LAGUNA DE VOCES

* Condena eterna

 

Tardé la primaria y secundaria para agarrarle un poco de cariño a la escuela.

            La primera vez que me llevaron a la escuela supe, luego de un mínimo pero eficaz análisis de las circunstancias, que estaría condenado por lo menos los siguientes nueve años a un verdadero calvario, del que no habría poder humano que me salvara.

            Dejar la seguridad del hogar, la despreocupación por todo, el sentimiento único y sentido de que los problemas son asunto de gente preocupona y sin alegría, representó, en términos reales, un desgarramiento por el que tuve que guardar luto durante la mayor parte de mi existencia.

            Apenas cruzaba el gigantesco zaguán pintado de verde, y escuchaba que corrían el gran pasador -al que agregaban un candado-, daba por hecho que me encontraba preso acompañado por otros reos de similar peligrosidad, igual de tristes y resignados a purgar una condena para lo que no encontraban explicación alguna.

            No, a mi no me gustó ir a la escuela, al menos primaria y secundaria. Y no porque al sentimiento de preso en condena se sumaran maestros y maestras que gustaban de jalarnos de las patillas, o darnos de borradorazos en los dedos de las manos puestos en forma de cucurucho. No porque lo que ahora llaman bullying, se tradujera en “tiritos amistosos”, previa amenaza del más gandaya quien citaba, “nos vemos a la salida”.

            O tal vez, seguramente, fue en parte lo anotado, pero el factor fundamental para que a mi, como a otros presidiarios, no nos gustara pasar toda la mañana en el salón de clases, fue que nunca alcanzamos a distinguir lo que de bueno debía traer a nuestras vidas dejar la casa para adentrarnos en el mundo de los de razón, sin otra guía que pobres profesores abandonados a la mano de Dios, fastidiados de sus propias existencias, seguro mal pagados, y que también se preguntaban cuando miraban a 30, 40 y hasta 50 alumnos, “¿qué jijos hice para merecer esto?”.

            El primer día de clases fue por todo eso, algo así como la vez que en un Centro Social Popular (y que conste no dije “club” o “gym”), decidí que con tirarme a la alberca sin saber nadar podría aprender así, por pura intuición. Los buches de agua que saqué, previo apretón de barriga, me hicieron comprender que no era así el asunto, y que en esta vida todo, o casi todo, debe ser aprendido.

            Por eso, siempre que miro el rostro de niños en su primer día de clases, no por regresar de vacaciones, sino primero de primeros días de clases, estoy cierto que muchos de ellos no entendieron ni entienden a ciencia cierta de qué se trataba todo este asunto, ni las pláticas de los papás que a toda costa intentaron hacerles entender que la escuela era la segunda parte de su hogar, y por lo tanto no había nada qué temer.
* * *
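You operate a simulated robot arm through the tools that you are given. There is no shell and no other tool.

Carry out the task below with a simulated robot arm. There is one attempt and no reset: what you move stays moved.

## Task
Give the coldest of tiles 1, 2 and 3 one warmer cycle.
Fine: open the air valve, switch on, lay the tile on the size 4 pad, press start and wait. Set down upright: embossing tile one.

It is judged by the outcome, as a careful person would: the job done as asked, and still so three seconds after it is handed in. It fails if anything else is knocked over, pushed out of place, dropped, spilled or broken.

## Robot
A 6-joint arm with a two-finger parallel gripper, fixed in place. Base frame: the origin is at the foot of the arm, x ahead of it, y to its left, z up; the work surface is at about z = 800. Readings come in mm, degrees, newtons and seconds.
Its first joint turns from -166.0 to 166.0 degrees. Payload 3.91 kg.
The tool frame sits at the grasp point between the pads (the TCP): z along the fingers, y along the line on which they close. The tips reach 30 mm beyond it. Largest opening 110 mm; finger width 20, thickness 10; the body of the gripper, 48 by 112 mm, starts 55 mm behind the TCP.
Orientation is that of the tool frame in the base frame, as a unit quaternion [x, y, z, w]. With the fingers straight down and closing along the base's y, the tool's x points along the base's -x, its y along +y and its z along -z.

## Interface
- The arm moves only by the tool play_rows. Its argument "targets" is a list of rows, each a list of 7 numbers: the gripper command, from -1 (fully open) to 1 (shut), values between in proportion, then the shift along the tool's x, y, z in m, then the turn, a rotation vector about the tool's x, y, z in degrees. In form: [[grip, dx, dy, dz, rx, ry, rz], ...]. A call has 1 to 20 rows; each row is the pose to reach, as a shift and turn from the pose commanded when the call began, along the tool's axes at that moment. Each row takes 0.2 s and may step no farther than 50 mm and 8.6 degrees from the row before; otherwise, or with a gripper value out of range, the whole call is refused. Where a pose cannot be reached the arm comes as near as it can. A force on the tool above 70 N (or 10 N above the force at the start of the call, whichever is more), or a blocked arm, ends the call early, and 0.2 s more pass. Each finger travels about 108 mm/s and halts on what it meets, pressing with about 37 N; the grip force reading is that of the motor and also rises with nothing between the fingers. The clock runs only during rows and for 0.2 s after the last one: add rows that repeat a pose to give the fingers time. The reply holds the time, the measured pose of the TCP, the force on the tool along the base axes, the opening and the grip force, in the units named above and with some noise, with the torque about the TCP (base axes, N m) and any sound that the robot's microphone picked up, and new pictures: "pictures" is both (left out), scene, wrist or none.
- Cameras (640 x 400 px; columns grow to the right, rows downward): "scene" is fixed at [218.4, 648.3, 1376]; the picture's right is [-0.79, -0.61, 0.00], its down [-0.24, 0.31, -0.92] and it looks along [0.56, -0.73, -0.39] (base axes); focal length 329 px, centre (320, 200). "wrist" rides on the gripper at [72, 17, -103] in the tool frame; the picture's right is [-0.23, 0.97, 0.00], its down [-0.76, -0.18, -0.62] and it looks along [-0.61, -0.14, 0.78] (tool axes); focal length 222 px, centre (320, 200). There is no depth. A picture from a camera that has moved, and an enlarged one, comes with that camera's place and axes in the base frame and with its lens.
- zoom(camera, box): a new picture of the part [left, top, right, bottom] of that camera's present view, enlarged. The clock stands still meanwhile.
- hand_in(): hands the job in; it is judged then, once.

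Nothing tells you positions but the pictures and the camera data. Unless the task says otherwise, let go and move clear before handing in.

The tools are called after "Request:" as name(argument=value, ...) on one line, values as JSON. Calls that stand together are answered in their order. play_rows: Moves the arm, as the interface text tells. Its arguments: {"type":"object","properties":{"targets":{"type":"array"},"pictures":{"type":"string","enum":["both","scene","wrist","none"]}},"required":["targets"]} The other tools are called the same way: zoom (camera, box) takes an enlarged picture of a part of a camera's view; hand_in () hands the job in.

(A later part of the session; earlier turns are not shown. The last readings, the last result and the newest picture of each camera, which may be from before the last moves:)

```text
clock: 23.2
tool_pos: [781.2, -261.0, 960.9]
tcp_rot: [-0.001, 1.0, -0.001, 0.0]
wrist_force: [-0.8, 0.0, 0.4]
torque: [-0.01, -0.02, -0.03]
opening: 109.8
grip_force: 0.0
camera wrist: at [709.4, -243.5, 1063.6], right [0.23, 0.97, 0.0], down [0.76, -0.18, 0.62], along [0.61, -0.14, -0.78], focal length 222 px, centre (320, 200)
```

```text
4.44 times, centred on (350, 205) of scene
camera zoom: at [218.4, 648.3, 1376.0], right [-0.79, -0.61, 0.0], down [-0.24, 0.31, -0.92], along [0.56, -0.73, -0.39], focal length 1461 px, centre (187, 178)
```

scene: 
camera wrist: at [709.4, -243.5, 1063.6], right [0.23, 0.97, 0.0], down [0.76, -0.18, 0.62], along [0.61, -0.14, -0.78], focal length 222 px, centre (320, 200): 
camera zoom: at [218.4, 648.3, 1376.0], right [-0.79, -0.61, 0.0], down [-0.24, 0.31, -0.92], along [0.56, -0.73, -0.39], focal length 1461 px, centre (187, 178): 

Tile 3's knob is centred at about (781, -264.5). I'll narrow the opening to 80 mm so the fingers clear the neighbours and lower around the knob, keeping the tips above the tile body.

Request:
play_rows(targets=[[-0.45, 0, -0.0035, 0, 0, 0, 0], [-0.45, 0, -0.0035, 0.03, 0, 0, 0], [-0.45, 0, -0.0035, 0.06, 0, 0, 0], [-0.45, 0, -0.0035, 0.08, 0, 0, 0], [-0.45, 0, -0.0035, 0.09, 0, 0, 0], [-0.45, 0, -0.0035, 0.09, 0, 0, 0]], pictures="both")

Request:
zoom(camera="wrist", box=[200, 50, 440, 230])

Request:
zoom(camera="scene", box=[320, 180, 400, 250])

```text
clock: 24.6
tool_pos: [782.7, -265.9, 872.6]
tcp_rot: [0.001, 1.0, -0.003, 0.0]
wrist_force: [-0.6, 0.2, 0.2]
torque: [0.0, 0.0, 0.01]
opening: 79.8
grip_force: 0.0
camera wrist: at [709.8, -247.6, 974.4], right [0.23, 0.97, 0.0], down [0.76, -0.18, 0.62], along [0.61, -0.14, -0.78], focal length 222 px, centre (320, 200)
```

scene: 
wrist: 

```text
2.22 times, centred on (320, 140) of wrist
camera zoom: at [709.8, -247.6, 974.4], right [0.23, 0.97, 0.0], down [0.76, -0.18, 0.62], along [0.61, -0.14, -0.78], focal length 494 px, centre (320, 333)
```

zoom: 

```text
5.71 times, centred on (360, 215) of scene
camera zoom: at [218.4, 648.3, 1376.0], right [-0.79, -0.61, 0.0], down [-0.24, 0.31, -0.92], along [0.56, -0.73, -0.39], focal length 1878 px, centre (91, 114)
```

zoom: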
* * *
            Lo peor del asunto es que la condena es hasta la eternidad, y que muchos le agarran el gusto a eso de no querer dejar nunca la escuela. Es como si al preso que finalmente termina su condena, de pronto le diera por anunciar que por voluntad propia seguirá dos o cinco años más para perfeccionar su gusto por la cárcel.

            Pero es real. Con la preparatoria se le encuentra finalmente el chiste a esto de pasarse horas encerrado en un salón. La universidad nos coloca en un plano diferente, absolutamente diferente. El posgrado hace que uno se convierta en todo lo contrario al que espantado iba a estudiar.

            El asunto es que uno no puede saltarse la primaria ni la secundaria.

            Como el niño del anuncio que quiere ser astronauta pero tiene un pequeño problemilla, “le tengo miedo a los marcianos”, afirma.

            Mil gracias, hasta mañana.